The Eleventh Circuit also opined on whether human intervention is a relevant inquiry in the autodialer analysis, concluding that it is and finding the defendant’s system, Intelligent Mobile Connect, not an ATDS because it required human intervention to initiate the call despite the fact that the system “dials the numbers itself.” The court stated, “The technology before us requires meaningful human interaction to dial telephone numbers: An employee’s choice initiates every call. Yes, the system dials the numbers itself. But no one would think that telling a smartphone to dial the phone number of a stored contact (or several contacts) means the smartphone has automatically dialed the number. Human intervention is necessary there, just as it is here, to initiate the call.”

The court also affirmed its ruling on the issue of standing, previously stated in Cordoba v. DIRECTV, LLC, 942 F.3d 1259, 1270 (11th Cir. 2019)—that “[t]he receipt of more than one unwanted telemarketing call . . . is a concrete injury that meets the minimum requirements of Article III standing.”

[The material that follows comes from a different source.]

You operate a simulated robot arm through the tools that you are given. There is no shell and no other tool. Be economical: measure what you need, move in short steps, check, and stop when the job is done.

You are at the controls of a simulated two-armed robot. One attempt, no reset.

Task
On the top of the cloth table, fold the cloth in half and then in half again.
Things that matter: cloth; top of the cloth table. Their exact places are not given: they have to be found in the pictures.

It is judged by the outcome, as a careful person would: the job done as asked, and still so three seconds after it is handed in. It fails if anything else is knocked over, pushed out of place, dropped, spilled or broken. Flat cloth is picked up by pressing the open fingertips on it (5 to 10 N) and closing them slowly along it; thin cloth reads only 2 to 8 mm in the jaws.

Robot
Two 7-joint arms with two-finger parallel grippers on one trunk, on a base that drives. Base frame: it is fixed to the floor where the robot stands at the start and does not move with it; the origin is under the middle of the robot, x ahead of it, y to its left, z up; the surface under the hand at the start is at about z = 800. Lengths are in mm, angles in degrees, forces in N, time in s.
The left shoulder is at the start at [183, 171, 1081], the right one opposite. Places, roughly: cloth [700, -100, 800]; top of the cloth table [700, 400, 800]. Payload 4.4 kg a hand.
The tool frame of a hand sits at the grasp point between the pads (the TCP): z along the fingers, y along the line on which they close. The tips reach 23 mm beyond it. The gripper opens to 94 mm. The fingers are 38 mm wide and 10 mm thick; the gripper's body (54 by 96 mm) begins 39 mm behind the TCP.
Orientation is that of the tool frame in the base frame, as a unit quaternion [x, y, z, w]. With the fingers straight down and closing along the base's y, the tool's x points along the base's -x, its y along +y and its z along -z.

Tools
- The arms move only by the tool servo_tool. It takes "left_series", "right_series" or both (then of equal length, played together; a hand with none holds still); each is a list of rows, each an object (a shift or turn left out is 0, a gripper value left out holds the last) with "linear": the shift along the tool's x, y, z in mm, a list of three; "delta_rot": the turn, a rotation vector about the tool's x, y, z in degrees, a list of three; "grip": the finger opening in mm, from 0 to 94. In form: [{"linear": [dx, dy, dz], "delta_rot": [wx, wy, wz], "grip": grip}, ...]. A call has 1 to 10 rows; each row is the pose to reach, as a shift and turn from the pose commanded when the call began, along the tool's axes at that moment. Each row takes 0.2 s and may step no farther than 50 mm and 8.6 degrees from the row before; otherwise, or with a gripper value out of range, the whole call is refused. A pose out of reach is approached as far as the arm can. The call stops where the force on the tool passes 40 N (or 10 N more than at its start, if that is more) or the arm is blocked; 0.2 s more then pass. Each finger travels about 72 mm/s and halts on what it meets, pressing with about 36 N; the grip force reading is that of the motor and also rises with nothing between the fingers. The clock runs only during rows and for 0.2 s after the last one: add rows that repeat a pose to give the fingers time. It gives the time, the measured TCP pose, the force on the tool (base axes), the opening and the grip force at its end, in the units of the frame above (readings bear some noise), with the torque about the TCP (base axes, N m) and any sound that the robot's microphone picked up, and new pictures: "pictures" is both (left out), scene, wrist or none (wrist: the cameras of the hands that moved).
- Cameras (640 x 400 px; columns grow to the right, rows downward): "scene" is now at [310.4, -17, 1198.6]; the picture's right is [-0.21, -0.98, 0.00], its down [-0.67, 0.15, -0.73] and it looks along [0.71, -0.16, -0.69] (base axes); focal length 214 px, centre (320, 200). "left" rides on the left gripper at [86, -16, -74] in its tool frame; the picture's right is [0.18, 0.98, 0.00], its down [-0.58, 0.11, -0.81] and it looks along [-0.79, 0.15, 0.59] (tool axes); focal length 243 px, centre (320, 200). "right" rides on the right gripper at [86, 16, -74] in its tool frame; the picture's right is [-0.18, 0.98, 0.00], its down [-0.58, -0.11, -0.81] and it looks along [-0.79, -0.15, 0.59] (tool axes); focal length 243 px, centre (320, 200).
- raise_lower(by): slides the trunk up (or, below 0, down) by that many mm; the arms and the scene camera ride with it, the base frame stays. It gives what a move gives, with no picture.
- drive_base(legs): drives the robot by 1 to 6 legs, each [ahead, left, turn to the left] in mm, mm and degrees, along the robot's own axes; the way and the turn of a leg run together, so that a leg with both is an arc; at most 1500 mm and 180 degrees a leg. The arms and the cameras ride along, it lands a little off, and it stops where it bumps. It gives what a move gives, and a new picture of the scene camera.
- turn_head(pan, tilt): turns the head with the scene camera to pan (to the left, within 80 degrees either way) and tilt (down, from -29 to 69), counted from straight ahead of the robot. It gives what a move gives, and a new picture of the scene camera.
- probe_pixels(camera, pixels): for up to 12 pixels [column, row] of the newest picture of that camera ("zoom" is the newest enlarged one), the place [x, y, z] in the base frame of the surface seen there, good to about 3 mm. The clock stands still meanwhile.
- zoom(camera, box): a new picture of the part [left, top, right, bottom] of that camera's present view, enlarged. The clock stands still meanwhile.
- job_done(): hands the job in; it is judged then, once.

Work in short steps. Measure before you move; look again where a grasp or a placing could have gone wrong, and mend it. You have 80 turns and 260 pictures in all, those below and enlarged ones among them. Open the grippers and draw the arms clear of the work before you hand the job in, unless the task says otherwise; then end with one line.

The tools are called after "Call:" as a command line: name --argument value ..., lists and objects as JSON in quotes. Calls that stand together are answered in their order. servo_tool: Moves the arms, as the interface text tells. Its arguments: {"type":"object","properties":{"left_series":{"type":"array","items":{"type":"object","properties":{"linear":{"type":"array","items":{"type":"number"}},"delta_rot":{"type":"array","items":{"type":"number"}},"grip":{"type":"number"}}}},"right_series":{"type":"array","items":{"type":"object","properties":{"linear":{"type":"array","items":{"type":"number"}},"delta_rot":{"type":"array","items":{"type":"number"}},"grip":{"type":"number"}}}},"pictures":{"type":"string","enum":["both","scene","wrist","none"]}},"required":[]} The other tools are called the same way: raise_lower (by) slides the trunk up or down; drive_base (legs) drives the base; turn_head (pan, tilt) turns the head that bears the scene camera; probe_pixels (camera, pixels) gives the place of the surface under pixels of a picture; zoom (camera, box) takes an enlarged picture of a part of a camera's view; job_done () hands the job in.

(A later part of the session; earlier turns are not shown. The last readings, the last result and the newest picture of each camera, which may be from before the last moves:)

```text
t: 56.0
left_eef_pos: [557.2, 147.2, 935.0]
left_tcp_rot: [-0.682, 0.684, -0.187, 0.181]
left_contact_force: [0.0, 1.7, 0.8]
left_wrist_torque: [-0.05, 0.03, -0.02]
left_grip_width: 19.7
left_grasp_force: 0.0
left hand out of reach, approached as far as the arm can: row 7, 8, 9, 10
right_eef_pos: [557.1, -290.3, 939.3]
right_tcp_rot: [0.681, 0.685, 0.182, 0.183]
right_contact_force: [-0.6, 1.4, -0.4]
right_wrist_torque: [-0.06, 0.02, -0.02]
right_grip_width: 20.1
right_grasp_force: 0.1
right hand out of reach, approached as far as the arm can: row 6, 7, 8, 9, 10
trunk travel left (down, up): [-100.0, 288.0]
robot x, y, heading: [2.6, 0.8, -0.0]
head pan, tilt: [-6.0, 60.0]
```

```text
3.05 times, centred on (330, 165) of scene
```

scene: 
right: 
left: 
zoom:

To read the full opinion in Glasser v. Hilton Grand Vacations Company, LLC, click here.

Why it matters: The Eleventh Circuit is now the fourth appellate court to issue an opinion (joining the Second Circuit, Third Circuit and Ninth Circuit) after ACA International v. FCC to define the contours of an ATDS, and it has adopted a significantly narrower definition than the expansive Marks decision from the Ninth Circuit. The ruling is more in line with the Third Circuit’s approach in Dominguez v. Yahoo. The ruling also contrasts with Marks in finding that “meaningful” human intervention can prevent a system from being an ATDS. This ruling will also provide more clarity to cases filed in the Eleventh Circuit, including those in Florida, a hotbed of TCPA litigation.